## [Data lines]
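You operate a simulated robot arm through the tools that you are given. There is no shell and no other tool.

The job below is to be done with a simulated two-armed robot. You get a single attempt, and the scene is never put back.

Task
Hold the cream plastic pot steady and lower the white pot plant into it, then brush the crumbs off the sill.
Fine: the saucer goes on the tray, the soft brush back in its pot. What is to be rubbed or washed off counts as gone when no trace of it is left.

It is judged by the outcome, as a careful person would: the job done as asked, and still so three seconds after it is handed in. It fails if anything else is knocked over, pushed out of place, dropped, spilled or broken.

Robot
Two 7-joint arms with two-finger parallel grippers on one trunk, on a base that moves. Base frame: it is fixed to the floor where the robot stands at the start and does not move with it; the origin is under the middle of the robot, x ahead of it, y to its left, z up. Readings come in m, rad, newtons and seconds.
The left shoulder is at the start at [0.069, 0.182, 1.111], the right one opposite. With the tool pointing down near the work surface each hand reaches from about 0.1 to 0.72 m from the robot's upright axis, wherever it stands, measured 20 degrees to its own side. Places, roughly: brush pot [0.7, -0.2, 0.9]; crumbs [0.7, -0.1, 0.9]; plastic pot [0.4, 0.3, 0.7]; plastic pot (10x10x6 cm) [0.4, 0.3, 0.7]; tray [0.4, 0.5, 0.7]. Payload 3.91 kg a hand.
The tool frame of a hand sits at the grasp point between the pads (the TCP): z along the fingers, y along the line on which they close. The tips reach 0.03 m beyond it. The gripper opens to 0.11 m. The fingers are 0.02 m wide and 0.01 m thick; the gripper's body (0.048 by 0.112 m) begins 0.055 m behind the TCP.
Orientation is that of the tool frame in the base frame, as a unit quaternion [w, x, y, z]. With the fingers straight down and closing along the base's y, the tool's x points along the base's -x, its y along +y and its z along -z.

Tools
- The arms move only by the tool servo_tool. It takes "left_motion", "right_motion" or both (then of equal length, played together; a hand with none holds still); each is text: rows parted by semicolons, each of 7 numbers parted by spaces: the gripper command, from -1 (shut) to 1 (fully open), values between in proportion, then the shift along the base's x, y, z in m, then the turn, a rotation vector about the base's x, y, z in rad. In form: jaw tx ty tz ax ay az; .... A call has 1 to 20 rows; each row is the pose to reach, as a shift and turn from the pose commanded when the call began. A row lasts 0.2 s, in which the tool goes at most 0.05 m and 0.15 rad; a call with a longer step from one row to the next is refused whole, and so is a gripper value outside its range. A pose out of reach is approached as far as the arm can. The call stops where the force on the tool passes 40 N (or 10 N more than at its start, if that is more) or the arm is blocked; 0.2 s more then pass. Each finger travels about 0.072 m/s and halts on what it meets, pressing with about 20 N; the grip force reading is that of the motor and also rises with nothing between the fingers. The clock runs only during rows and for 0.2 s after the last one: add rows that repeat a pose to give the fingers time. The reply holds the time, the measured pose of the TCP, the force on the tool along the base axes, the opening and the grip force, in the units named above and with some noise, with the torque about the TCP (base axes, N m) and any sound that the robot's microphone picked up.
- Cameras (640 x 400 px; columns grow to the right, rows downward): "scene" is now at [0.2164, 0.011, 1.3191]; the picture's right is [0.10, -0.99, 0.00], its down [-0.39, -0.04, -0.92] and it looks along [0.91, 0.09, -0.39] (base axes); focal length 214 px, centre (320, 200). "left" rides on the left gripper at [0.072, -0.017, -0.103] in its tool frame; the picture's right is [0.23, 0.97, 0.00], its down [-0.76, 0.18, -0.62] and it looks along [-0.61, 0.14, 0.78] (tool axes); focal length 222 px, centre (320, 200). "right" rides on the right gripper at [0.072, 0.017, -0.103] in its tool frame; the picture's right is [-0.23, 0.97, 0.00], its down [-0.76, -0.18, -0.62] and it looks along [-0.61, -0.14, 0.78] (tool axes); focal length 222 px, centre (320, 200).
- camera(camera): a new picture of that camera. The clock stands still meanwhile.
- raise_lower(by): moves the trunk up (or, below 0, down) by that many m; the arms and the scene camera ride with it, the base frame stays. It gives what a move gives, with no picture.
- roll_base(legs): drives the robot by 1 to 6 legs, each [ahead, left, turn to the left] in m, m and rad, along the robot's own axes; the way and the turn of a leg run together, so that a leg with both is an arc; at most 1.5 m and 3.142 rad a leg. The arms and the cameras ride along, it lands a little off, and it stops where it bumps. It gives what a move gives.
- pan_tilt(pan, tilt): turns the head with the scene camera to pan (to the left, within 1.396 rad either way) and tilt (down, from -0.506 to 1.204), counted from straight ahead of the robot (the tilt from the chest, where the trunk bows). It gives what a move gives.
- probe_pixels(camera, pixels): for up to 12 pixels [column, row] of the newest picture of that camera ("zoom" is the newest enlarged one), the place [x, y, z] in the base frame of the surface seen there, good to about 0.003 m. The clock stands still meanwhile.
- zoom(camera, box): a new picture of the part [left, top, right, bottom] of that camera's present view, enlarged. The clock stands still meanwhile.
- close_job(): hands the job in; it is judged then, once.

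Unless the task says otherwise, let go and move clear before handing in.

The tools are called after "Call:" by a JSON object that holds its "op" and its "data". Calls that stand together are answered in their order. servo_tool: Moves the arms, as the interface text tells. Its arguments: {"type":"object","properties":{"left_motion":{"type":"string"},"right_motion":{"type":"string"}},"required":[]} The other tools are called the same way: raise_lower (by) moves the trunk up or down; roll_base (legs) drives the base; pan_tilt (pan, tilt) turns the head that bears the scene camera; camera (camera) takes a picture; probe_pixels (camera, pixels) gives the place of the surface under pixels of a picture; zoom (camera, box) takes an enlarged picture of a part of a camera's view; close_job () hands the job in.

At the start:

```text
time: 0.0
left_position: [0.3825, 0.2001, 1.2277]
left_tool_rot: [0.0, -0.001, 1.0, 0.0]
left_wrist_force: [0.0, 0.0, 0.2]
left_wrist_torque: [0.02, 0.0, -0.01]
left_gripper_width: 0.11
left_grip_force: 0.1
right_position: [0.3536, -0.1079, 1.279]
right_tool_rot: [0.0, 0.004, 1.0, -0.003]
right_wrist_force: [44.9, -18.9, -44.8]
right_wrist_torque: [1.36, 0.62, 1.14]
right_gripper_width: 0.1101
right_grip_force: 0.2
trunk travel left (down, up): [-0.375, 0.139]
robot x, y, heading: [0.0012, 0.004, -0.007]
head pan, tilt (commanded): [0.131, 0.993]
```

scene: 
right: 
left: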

## [Directive]
Scan the material above. Extract every line in which the word "simulated" occurs.

## [Final result]
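You operate a simulated robot arm through the tools that you are given. There is no shell and no other tool.
The job below is to be done with a simulated two-armed robot. You get a single attempt, and the scene is never put back.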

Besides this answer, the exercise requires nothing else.